Canada’s Véronik Mallet had a bumpy season last year, beginning with her ISU Challenger Series at 2014 Nebelhorn Trophy where she finished seventh. She then finished 10th at both her Grand Prix events in Canada and France.
“Last year was a hard year for me as I wasn’t able to do what I was doing at home when I was training,” said the 21-year-old, “but I learned not to give up and to keep working hard.”
Her goal at the 2015 Canadian Tire National Skating Championships was to make the podium, and she did it. The skater placed second in the short program, and third in the long and overall.
“I did my best scores in both programs and I felt very confident at that point in of the year,” said Mallet, who later finished 14th at the 2015 Four Continents Championships.

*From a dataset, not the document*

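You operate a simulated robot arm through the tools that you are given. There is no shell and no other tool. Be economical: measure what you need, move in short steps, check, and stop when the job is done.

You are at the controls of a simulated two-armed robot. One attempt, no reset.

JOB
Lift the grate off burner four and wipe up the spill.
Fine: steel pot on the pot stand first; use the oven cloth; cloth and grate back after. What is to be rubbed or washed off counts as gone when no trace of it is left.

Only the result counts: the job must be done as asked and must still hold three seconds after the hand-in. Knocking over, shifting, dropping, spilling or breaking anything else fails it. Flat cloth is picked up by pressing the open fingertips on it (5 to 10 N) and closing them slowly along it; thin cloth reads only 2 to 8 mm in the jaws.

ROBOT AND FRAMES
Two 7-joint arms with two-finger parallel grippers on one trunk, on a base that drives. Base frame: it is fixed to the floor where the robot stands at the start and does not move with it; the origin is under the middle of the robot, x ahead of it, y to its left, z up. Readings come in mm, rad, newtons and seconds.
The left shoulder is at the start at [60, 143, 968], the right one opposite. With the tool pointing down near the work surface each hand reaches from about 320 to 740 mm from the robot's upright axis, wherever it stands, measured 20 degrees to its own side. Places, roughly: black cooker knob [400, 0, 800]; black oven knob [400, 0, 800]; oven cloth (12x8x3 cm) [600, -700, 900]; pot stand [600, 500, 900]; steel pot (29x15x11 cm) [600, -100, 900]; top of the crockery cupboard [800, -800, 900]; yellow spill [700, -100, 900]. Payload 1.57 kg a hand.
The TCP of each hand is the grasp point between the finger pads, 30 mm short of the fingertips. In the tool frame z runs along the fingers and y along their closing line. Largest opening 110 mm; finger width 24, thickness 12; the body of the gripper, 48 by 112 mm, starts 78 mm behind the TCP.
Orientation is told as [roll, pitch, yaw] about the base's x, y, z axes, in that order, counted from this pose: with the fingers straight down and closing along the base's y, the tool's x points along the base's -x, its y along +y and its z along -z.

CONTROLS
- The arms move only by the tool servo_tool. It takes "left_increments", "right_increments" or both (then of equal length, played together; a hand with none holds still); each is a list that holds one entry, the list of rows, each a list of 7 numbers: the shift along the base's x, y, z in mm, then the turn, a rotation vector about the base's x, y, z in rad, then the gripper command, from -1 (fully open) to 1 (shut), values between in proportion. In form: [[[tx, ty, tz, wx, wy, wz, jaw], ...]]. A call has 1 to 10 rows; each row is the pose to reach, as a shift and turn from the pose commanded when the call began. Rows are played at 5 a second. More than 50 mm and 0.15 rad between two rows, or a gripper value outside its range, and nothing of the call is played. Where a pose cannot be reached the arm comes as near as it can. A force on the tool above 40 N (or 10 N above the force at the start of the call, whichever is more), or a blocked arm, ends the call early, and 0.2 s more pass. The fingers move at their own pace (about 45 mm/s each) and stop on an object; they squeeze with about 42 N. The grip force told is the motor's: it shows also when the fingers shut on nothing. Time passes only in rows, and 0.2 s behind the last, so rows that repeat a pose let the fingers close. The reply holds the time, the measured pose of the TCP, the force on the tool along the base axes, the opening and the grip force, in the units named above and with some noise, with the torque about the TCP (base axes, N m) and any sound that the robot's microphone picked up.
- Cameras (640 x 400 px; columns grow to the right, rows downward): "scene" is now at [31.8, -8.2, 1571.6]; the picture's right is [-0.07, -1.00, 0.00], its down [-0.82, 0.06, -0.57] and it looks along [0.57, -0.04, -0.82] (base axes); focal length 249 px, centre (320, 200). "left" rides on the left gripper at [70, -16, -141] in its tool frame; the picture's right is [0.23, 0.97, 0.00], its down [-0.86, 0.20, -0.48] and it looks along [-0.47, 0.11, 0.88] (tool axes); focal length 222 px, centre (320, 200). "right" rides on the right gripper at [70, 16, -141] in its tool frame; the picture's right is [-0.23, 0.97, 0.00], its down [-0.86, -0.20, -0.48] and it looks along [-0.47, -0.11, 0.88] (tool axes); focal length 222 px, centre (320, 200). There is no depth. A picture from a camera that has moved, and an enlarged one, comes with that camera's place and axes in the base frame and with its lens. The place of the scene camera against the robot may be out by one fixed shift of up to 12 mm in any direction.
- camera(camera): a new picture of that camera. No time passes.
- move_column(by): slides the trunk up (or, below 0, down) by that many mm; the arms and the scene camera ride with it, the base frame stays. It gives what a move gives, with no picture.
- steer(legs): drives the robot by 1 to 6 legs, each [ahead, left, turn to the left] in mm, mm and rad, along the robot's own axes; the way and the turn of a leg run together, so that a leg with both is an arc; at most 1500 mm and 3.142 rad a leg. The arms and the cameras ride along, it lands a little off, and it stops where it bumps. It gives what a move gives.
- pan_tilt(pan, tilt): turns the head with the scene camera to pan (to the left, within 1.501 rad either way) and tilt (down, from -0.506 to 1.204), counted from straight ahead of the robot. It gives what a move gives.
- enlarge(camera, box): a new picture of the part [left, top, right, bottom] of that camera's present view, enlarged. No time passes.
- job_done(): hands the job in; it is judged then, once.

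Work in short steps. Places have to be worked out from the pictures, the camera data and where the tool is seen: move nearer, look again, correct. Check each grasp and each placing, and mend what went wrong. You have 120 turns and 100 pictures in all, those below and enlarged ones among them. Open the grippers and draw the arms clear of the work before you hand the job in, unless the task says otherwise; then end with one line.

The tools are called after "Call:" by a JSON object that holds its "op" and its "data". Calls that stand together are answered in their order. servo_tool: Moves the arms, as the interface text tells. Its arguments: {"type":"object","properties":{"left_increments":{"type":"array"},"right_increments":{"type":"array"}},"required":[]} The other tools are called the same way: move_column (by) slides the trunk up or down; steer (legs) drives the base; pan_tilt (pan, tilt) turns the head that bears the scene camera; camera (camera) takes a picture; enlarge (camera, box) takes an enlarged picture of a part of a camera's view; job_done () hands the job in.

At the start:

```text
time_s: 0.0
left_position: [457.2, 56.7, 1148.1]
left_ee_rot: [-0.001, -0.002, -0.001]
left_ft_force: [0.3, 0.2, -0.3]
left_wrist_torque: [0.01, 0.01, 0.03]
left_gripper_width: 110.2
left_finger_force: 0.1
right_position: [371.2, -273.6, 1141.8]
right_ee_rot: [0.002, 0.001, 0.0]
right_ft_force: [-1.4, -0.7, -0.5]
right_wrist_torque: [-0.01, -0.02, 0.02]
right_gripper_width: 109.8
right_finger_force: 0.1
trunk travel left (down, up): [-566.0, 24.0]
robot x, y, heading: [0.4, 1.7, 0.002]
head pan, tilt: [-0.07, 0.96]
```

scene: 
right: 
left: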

The skater currently trains at the Champions Training Center in Contrecoeur, Que., under Annie Barabé, Maximin Cïoa and Sophie Richard.
“I have trained with them for the past seven years,” said Mallet. “I live in Sept-Iles and it is twelve hours from Contrecoeur, so I have been going there every summer to train with them.”

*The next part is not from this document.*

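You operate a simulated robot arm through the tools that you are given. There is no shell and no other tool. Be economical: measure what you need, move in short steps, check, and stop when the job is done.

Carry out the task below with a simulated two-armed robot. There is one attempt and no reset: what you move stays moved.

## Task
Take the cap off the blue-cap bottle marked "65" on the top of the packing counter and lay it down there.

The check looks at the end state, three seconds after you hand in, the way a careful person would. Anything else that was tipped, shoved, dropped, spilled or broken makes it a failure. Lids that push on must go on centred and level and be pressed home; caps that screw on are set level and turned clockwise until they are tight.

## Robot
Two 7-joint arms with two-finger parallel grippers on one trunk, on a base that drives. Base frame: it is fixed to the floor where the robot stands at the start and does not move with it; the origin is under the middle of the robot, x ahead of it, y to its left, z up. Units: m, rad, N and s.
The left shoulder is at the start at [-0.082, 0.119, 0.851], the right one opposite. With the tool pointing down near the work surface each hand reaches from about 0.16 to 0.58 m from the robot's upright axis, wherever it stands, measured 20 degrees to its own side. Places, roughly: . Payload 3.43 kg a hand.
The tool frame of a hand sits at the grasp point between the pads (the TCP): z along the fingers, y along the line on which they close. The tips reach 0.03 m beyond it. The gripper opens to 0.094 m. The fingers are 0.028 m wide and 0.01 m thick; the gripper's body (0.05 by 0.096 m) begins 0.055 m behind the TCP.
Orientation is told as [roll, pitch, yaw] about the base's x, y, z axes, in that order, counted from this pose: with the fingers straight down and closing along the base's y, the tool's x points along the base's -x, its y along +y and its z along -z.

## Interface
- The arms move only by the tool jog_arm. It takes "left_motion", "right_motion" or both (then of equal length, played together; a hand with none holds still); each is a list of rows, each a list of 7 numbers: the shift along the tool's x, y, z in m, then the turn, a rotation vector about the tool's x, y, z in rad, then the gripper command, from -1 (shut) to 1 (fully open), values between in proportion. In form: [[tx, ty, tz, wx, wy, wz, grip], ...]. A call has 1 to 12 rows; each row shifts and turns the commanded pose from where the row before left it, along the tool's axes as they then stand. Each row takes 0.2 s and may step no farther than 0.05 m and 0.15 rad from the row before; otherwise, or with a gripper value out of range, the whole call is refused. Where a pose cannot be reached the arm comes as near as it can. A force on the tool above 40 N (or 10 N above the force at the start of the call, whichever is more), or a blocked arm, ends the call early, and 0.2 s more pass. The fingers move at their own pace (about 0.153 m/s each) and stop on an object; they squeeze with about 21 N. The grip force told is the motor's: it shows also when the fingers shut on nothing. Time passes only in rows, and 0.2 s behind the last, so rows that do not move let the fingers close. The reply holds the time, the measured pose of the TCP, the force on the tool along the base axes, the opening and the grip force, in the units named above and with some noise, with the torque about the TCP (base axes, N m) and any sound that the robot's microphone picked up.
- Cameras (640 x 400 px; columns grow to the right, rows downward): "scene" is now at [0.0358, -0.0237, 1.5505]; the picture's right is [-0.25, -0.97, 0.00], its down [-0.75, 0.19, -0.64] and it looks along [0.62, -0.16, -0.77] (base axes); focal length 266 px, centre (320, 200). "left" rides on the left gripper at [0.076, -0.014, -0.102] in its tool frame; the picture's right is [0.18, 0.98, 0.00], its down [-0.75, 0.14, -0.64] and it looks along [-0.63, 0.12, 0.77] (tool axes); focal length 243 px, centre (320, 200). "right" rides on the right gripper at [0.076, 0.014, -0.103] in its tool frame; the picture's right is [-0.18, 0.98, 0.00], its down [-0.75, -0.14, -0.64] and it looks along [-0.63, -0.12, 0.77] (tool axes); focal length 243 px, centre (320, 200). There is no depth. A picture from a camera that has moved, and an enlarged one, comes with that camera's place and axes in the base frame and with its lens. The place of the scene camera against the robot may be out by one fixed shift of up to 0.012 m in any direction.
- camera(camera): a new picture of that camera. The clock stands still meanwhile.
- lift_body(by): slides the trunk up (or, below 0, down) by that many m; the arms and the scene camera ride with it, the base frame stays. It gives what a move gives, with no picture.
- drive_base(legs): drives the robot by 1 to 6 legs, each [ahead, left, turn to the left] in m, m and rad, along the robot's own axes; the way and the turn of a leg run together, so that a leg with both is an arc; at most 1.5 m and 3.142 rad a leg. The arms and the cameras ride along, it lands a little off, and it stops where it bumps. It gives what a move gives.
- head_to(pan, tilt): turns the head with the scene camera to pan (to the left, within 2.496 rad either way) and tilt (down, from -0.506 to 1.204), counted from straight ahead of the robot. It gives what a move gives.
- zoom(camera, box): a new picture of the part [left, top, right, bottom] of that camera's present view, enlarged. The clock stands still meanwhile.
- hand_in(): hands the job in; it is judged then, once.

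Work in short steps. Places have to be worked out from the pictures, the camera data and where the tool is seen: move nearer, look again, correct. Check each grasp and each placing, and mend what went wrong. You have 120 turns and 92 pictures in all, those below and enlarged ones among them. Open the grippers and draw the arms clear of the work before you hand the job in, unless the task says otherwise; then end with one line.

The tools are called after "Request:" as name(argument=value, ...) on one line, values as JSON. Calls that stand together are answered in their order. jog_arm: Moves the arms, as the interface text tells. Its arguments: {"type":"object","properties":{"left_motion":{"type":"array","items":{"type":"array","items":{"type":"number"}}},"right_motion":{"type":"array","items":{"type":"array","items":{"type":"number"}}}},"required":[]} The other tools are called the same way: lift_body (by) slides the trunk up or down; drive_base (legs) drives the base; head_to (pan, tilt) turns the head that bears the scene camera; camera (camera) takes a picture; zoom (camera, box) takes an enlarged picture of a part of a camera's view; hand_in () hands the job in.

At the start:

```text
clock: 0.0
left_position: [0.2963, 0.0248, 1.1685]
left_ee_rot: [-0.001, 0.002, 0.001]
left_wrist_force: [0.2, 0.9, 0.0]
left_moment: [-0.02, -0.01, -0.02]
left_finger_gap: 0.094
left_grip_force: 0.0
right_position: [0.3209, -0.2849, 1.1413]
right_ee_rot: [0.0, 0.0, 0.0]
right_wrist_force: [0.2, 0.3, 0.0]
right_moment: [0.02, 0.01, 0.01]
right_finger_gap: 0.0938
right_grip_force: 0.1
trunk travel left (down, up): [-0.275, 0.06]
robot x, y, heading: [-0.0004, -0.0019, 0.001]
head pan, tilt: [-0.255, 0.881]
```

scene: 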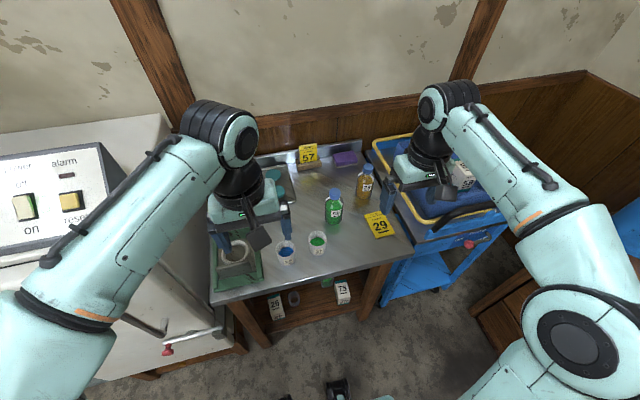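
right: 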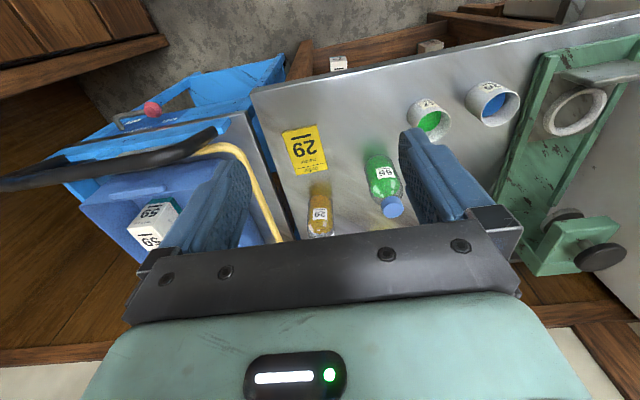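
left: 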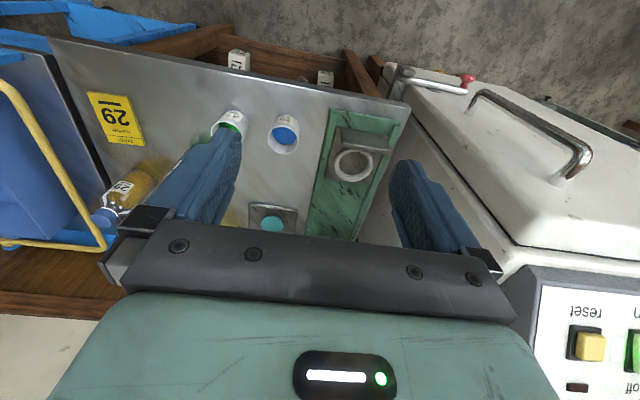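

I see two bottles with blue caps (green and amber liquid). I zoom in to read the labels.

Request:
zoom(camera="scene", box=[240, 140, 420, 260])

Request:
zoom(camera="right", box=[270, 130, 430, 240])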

Next year, the Quebecoise plans to change rinks and will train in Varennes, which is approximately 35 minutes from Contrecoeur.

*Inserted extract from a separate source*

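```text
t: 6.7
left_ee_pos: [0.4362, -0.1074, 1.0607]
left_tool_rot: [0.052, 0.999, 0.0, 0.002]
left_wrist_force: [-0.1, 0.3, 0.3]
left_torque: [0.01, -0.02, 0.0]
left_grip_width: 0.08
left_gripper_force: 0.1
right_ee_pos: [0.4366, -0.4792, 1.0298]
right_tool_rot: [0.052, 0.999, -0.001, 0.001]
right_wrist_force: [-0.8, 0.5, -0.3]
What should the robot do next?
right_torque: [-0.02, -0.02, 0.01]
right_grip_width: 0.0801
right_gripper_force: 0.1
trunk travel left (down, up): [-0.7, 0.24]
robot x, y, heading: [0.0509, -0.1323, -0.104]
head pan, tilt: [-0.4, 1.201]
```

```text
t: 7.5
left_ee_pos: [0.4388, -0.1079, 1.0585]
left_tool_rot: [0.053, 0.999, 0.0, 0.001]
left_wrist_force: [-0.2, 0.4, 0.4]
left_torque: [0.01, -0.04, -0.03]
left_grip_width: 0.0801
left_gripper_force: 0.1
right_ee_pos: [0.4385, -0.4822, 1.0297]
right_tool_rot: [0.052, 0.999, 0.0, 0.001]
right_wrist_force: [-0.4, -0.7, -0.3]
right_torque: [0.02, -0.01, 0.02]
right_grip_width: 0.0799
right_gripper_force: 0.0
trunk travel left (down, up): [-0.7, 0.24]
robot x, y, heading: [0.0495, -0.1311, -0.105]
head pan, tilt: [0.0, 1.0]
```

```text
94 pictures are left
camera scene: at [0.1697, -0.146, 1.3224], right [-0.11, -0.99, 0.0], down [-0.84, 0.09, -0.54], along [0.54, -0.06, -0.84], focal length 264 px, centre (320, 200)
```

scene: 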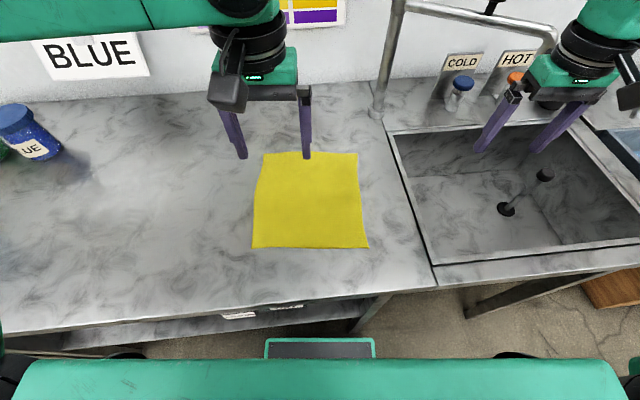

The skater began the 2015-16 season with a summer competition in Philadelphia, Penn., but withdrew from the Quebec Summer Championships due to a minor ankle injury which happened a week prior to the event. She is currently competing at the 2015 U.S. Figure Skating Classic which are taking place this week in Salt Lake City, Utah.
“My biggest goal this year is to incorporate my triple toe-triple toe into my short program and my double Axel-triple toe into my long program,” revealed the Canadian bronze medalist. “I tried it for the first time at the Philadelphia summer competition. It was not perfect, but I am happy that I tried it for the first time.”
The skater will be keeping her short program to Chopin’s “Waltz No. 7” from last season, however, her new long program is to “Allegro molto appassionato” from Mendelssohn’s “Violin Concerto in E minor, Op. 64.” Both routines were choreographed by David Wilson.
“My skating in the long program is more mature,” said Mallet. “The program is a new style for me and is more artistically and technically challenging. I have a lot of transitions before and after my elements.”
Mallet, who is currently studying Human Science at CEGEP in Sorel-Tracy, Que., would like to eventually become a professor at a primary school. She would also like to be a figure skating coach.